場所はペンシルベニア州のフィラデルフィアに位置し、建設には「1730〜1750年」の約20年かかっています。
ただし、独立記念館が建設された当時は、独立記念館という名前はついていませんでした。
もともとは、現在の独立記念館のあるペンシルベニア州の政府が利用する建物だったのです。

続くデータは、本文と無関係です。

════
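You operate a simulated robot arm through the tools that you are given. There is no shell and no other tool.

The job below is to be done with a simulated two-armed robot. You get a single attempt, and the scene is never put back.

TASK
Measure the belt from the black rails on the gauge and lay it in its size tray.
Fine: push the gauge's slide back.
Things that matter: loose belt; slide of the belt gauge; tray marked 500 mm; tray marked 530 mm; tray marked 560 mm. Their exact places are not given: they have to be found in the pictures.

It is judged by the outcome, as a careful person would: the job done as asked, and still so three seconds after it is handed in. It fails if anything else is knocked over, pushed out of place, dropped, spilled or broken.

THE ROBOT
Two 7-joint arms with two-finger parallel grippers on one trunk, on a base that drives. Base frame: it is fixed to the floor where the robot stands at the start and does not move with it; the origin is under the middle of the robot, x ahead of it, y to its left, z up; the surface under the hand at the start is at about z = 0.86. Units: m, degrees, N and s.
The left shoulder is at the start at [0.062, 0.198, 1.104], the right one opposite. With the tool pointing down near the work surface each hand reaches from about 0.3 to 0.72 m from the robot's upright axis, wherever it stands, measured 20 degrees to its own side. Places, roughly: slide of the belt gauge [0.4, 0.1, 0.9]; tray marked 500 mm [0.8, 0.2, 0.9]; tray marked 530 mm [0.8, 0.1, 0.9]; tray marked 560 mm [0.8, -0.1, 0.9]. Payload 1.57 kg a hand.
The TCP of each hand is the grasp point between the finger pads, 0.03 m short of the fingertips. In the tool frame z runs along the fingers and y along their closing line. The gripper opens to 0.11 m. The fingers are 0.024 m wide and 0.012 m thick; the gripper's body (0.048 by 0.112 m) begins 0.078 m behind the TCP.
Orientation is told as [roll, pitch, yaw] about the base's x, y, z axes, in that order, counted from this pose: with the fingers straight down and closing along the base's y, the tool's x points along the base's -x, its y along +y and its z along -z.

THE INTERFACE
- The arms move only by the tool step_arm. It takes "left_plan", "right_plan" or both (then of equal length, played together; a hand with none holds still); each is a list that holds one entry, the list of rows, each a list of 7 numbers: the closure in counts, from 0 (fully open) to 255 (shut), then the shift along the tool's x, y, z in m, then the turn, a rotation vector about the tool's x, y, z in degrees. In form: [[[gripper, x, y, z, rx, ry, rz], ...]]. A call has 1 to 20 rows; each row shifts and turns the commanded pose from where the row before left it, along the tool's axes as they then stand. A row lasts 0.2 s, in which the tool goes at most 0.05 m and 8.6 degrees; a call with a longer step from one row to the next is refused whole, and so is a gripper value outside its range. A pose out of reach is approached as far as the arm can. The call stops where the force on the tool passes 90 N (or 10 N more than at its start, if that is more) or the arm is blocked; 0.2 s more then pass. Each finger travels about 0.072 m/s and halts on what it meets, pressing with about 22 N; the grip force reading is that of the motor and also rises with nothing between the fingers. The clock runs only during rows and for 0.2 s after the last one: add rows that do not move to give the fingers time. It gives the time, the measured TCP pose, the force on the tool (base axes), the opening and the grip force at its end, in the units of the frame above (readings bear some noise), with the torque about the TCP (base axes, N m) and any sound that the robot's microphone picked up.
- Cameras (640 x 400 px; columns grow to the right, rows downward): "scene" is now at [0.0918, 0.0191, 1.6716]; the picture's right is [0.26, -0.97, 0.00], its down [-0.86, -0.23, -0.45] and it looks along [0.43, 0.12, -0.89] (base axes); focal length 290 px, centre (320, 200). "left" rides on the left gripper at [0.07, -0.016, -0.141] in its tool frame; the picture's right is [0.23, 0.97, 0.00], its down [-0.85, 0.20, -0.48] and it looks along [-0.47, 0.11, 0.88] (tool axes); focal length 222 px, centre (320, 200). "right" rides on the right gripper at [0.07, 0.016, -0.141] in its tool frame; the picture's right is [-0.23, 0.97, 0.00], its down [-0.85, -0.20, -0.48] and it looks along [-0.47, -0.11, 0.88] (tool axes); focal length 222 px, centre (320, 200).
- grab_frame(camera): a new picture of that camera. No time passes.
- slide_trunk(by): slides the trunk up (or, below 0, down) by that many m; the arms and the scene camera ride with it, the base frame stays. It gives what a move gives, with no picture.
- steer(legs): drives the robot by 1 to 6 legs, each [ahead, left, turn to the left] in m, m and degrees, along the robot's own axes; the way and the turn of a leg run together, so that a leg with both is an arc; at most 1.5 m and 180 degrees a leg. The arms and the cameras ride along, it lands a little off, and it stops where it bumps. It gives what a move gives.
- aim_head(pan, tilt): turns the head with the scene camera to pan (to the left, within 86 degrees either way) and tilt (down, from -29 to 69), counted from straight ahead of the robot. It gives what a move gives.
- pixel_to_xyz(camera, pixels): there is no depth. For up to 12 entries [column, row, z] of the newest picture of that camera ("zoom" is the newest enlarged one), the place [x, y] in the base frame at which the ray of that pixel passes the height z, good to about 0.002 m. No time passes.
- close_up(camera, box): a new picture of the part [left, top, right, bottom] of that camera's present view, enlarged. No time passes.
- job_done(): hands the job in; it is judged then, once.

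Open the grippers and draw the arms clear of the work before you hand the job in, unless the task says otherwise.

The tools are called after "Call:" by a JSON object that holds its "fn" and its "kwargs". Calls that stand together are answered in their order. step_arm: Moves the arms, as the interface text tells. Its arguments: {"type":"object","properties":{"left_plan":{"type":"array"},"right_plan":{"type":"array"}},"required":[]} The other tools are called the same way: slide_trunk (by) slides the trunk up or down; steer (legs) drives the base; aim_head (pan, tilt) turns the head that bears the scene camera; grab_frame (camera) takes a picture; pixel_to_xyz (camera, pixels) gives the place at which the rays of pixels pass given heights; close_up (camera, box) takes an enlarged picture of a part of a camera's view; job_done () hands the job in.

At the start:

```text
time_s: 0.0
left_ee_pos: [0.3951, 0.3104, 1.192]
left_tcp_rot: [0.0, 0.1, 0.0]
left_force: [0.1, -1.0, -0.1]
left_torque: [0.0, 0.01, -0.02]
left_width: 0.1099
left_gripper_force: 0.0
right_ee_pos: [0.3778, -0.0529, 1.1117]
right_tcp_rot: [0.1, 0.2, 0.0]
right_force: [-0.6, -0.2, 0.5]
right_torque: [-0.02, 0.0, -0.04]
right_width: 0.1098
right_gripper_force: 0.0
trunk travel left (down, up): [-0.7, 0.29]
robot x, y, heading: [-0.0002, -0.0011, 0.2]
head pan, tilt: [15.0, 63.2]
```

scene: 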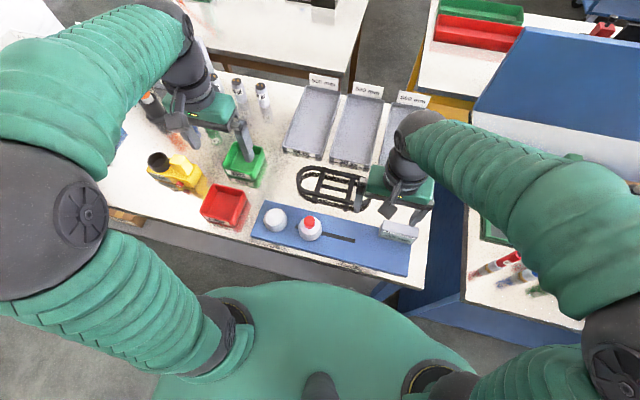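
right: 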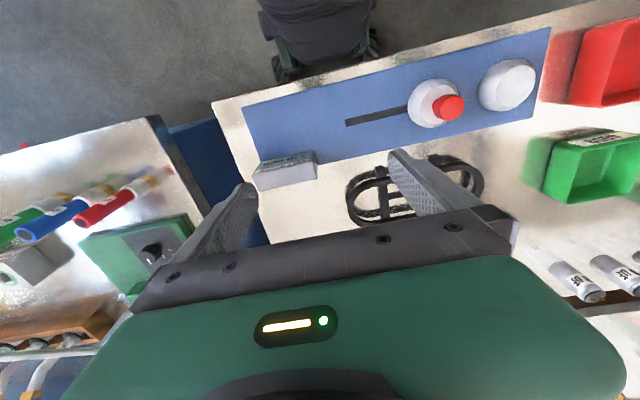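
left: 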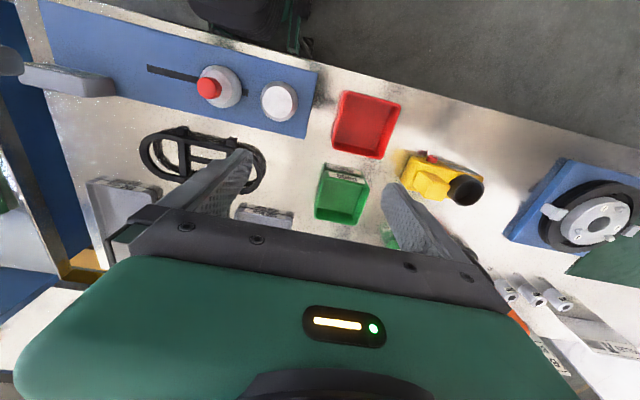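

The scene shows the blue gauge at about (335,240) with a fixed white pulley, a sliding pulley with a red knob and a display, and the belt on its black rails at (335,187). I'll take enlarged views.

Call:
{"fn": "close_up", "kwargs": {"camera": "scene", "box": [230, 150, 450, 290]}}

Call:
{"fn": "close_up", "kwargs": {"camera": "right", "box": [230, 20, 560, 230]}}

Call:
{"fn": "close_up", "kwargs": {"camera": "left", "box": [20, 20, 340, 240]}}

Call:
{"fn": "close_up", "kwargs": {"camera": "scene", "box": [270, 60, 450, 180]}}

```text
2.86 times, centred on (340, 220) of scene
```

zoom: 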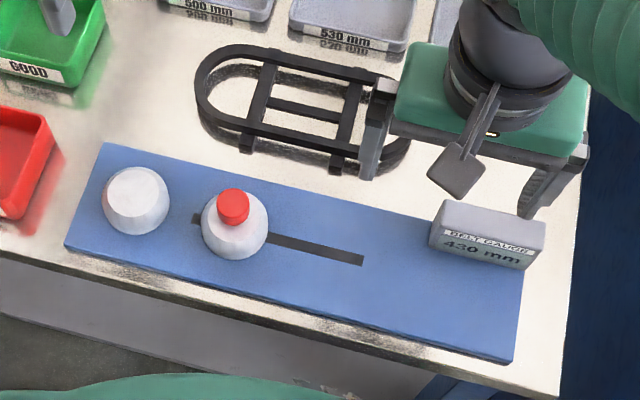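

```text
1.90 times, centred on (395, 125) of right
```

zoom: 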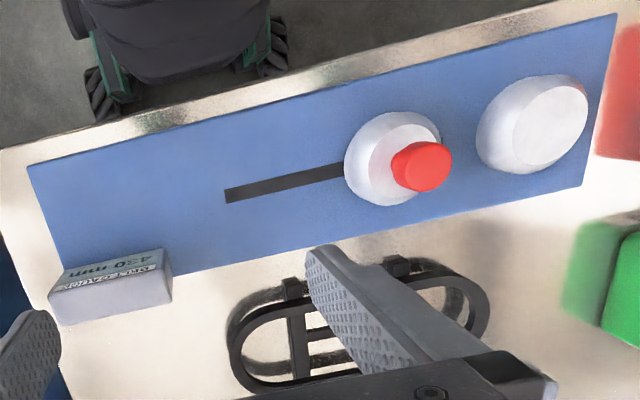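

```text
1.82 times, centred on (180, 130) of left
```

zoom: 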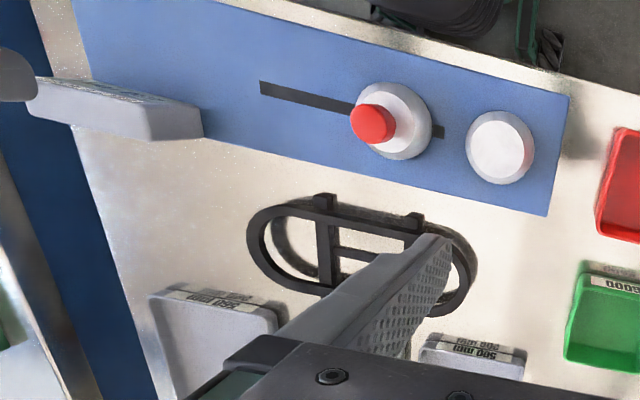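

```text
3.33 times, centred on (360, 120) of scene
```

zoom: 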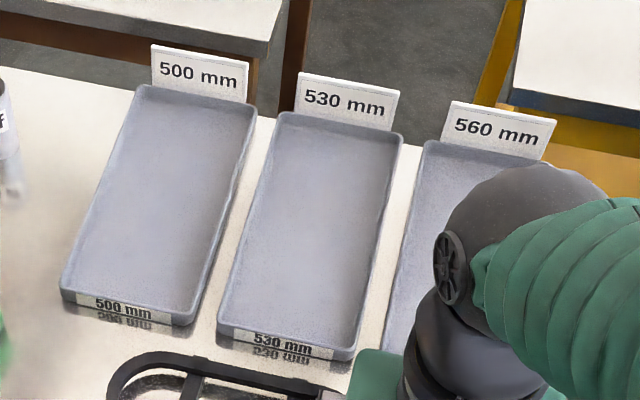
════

その後も独立記念館は、歴史上様々な目的で使われてきました。
- 建設当初:ペンシルベニア州の政府機関(議事堂)
⇨独立に関する会議の会場としても使われる。 - 18世紀後半:イギリスが管理する監獄
⇨アメリカ独立を支持する人を監禁するため。 - 18世紀末:アメリカが管理する政府機関
- 現在:アメリカ独立時の資料などを展示する記念館(独立記念館)
「独立記念館」という名前は、あくまでも現在呼ばれている名前であって、歴史上では様々な目的で使われ、アメリカ独立に大きく関わる歴史を刻む大変重要な建物なのです。
ちなみに、独立宣言時に独立記念館に付けられている鐘が鳴らされたことから、この鐘は「自由の鐘」と呼ばれています。
世界遺産に登録された理由
独立記念館は赤レンガのイギリス様式のつくり
独立記念館が世界遺産に登録された理由を一言で表現すると、下記になります。
アメリカ独立の歴史を刻む象徴的な建物
つまり、”アメリカ独立の歴史”を刻むその”記憶”に価値があるのです!
建物名に「独立」と入っているように、現在の建物はアメリカがイギリスから独立する際に行われた出来事などが記された資料が展示されています。
さらに、資料館として使われている現在とは違い、18世紀(アメリカが独立を目指そうとしていた時代)にはイギリスから独立を目指すアメリカの各州の代表が集まり、会議の会場としても使われていました。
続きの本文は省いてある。